Source data:
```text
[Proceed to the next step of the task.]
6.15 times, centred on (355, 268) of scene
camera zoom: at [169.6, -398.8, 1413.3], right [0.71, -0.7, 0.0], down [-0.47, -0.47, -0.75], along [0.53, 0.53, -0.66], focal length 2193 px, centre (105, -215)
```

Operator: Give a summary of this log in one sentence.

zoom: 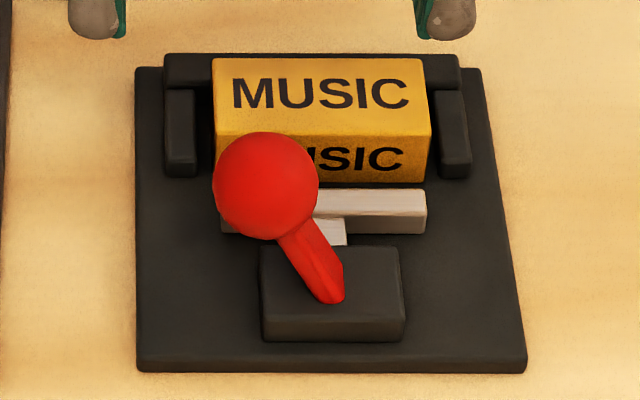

Required task: Go through the listing above and quote it exactly, apart from its images. Use JSON: a list with one string for each line that is not empty.

The result:
[
  "```text",
  "[Proceed to the next step of the task.]",
  "6.15 times, centred on (355, 268) of scene",
  "camera zoom: at [169.6, -398.8, 1413.3], right [0.71, -0.7, 0.0], down [-0.47, -0.47, -0.75], along [0.53, 0.53, -0.66], focal length 2193 px, centre (105, -215)",
  "```",
  "Operator: Give a summary of this log in one sentence.",
  "zoom: "
]